Escherichia coli (E. coli) is a bacterium that inhabits and colonize the guts of human beings and animals. Particular strains of this bacterium called ‘Shiga toxin-producing strains of E. coli’ (STECs) cause infections in humans due to the intake of food which is not cooked, partially cooked or contaminated with the bacteria.
In North Western Province of Sri Lanka, a research was conducted to understand the extent of presence of E coli in chicken meat and meat organs sold commercially. The researchers collected 250 samples of chicken meat (144 samples) and meat organs (106 samples) from supermarkets and other retail shops from two districts (Puttlam and Kurunegala). They found that around 67% of the samples of chicken meat and meat organs was contaminated with E. coli without much difference in the source of samples (retail shop or supermarket). While 66% of chicken meat was found to have presence of the bacterium, 69% of edible meat organs was found to have the same.

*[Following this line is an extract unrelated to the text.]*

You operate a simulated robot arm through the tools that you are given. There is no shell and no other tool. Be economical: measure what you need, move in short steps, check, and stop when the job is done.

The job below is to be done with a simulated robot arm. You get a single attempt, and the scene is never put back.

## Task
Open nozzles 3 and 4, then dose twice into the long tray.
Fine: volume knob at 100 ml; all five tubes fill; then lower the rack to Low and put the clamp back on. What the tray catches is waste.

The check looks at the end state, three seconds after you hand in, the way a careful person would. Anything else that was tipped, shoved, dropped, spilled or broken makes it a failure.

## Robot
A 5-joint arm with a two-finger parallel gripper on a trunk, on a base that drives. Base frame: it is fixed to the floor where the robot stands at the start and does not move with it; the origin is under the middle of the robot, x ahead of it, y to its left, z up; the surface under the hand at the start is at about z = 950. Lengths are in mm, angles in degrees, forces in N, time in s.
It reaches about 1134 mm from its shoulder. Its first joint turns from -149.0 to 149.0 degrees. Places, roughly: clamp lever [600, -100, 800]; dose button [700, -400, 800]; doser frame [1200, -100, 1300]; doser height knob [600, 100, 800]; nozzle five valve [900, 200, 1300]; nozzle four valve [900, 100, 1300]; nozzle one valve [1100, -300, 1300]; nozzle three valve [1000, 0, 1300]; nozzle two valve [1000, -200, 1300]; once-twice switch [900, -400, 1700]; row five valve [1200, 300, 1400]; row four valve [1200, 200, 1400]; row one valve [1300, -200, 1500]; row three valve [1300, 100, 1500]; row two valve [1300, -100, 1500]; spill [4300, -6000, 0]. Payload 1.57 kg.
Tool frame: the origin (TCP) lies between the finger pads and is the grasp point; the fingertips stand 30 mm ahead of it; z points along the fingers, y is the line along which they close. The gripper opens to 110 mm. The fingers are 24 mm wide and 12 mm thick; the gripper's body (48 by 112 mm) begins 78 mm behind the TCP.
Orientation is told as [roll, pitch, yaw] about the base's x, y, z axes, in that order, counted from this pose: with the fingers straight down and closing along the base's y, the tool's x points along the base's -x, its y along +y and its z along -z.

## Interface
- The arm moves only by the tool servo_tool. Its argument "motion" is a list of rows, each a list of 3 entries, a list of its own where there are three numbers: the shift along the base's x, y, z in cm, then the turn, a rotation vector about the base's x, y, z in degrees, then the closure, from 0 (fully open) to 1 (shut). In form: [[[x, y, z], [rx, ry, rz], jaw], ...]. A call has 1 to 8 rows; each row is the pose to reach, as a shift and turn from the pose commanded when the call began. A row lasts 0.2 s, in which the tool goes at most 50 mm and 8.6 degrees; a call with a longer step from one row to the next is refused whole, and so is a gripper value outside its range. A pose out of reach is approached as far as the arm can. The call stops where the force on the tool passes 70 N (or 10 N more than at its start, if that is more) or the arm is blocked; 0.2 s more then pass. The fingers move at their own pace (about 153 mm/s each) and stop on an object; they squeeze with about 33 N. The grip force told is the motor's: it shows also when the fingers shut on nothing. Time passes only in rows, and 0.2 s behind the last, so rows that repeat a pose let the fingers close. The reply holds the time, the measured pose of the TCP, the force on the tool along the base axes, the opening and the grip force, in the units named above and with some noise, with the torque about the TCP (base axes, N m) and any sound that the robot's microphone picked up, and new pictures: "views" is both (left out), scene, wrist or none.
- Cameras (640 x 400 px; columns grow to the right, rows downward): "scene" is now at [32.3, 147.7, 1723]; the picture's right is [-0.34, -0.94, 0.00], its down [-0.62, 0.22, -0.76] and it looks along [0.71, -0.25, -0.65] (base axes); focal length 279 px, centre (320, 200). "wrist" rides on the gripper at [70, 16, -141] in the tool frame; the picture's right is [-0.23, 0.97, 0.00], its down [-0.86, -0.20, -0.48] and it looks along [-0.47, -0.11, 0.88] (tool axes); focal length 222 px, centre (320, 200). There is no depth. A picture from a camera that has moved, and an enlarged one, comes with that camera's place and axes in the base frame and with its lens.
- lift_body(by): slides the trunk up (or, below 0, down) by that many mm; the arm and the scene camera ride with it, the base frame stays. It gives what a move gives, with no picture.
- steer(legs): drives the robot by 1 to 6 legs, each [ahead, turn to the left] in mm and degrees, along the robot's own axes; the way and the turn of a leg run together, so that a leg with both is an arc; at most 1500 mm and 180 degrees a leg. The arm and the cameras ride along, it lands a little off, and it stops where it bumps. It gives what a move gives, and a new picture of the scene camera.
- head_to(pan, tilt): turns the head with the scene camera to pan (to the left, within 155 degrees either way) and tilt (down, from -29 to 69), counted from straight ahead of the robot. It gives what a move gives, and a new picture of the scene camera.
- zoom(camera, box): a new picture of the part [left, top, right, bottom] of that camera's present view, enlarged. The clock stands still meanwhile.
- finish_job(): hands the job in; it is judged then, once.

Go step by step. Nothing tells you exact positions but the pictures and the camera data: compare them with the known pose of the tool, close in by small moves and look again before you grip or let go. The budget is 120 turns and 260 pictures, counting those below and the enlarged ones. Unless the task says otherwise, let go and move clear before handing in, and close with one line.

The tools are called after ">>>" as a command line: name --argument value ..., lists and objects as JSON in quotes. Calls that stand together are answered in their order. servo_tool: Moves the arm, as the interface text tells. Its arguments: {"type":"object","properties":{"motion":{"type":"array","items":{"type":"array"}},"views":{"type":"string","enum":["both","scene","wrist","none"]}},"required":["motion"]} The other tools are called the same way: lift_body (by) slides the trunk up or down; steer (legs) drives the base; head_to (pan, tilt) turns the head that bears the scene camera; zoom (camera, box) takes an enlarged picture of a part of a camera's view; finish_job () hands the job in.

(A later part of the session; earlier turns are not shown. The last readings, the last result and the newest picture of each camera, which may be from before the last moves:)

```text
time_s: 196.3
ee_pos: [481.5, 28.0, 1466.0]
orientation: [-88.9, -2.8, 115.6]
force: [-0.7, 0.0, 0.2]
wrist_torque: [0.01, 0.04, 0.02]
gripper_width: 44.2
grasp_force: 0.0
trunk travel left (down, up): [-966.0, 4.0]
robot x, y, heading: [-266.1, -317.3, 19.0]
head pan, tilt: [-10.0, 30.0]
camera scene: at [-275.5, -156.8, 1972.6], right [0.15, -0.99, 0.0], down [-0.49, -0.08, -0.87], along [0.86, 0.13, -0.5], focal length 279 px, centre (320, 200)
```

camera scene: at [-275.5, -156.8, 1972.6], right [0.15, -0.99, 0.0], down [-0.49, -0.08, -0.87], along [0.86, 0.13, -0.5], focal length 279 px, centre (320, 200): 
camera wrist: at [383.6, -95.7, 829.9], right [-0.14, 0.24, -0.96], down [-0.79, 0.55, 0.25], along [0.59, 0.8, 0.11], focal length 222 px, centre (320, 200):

Using primers designed previously polymerase chain reaction (PCR) test was conducted and molecular confirmation was done. The antibiotic susceptibility of organism found in samples was examined according to the CLSI and it was found that most of the sample organisms were resistant to two antibiotics- amoxicillin (76%) and erythromycin (81%).
Thus, this research is indicative of the possible risk to public health related to poultry meat which is sold in shops and supermarkets in Sri Lanka.